Gabon’s new ruler General Brice Oligui Nguema on Monday appointed former opposition leaders and stalwarts of the ousted regime to both houses of parliament.
The general, proclaimed president for a transition period, led a bloodless coup d’etat against President Ali Bongo Ondimba on August 30.
Moments before, Bongo, whose family ruled the West African state for 55 years, had been declared the winner of a presidential election that the army and opposition declared fraudulent.
Oligui has promised to hand the country back to civilian rule with elections after a transitional period, without setting a date.
He has set up a broad transitional government under new prime minister Raymond Ndong Sima, a Paris-educated economist who served as PM for Bongo from 2012 to 2014 before running against him in the 2016 and 2023 presidential campaigns.
The new Senate will be led by Paulette Missambo, one of Bongo’s leading rivals at the election and head of the National Union party, said a decree from Oligui, read out on state television.

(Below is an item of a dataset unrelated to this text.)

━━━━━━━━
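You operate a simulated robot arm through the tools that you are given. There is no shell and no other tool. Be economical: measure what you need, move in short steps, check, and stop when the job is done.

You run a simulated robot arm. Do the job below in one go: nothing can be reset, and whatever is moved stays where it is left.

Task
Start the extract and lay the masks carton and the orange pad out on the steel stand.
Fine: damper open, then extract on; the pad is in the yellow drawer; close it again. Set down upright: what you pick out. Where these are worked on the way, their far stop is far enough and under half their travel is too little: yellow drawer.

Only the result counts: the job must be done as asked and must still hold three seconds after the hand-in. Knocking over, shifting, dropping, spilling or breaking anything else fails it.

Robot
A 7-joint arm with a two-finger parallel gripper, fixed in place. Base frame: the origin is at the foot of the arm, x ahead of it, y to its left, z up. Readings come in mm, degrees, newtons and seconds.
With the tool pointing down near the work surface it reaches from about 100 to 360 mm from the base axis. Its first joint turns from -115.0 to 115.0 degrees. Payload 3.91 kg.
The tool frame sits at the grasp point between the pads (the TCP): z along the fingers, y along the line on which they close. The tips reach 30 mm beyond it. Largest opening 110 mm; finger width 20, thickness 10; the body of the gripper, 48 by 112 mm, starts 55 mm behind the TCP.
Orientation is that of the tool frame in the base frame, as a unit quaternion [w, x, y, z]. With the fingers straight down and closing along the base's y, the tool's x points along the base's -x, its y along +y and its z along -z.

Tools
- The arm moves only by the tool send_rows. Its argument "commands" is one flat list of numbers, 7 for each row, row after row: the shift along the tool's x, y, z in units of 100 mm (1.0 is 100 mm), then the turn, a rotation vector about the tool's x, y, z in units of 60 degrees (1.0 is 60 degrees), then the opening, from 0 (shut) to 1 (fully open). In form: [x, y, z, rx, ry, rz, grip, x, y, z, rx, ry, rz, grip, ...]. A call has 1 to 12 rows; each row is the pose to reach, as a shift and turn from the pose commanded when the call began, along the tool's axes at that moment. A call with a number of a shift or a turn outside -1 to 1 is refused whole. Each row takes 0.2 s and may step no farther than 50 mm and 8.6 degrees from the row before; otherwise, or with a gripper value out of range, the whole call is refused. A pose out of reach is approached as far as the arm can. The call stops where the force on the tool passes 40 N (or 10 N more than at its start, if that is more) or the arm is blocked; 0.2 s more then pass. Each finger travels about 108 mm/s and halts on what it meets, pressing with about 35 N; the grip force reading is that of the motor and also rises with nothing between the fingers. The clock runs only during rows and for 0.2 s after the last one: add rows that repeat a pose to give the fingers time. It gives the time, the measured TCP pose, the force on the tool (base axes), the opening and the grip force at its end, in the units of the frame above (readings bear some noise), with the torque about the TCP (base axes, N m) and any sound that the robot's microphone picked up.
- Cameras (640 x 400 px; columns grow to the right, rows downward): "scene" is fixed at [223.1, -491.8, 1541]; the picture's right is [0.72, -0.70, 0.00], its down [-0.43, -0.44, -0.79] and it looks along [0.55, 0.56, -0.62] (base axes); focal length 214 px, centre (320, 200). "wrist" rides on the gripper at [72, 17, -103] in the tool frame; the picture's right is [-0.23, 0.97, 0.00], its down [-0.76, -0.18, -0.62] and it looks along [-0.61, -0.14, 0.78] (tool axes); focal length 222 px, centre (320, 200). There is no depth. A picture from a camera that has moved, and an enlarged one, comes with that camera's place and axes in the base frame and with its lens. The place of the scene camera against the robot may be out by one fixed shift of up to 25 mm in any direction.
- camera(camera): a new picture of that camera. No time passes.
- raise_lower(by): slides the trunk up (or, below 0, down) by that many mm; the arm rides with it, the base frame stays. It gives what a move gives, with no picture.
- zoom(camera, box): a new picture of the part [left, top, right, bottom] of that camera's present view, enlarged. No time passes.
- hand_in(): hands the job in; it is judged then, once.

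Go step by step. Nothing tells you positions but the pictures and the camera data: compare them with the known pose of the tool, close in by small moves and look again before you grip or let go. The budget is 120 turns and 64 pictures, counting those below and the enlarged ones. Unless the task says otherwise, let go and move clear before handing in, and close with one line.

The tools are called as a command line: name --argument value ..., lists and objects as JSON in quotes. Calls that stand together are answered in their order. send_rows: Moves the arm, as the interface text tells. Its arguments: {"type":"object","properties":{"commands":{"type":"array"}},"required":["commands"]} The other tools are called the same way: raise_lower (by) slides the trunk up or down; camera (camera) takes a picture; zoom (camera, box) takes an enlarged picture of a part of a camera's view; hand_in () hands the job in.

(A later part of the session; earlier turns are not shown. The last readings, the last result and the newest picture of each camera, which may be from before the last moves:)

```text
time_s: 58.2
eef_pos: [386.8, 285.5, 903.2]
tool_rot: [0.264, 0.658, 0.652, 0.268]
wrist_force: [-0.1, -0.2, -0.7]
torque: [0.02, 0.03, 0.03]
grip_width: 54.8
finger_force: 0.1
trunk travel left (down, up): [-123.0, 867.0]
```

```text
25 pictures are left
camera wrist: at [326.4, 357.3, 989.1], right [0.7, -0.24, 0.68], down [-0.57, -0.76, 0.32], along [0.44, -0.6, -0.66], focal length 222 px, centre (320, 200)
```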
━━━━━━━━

Jean-Francois Ndongou, who held numerous ministerial posts under the Bongo family’s decades in power, will be the speaker of the transitional National Assembly.
Four vice-presidents – army officers, politicians who opposed and supported Bongo as well as civil society figures – were named for each house.
Oligui is also expected to appoint 70 members of the assembly and 50 of the senate.
The new government that Ndong Sima announced on Saturday includes military figures and ex-ministers who served under ousted president Ali Bongo Ondimba, but none of the main opposition figures.
Oligui has also promised a new constitution, to be adopted by referendum, and a new electoral code.
Also on Monday the curfew introduced in Libreville and its suburbs by Bongo’s government, and subsequently maintained by the military, was reduced by four hours and will now run from 10 pm to 6 am.
However the 6 pm to 6 am curfew hours will be maintained in the rest of the country, the military announced.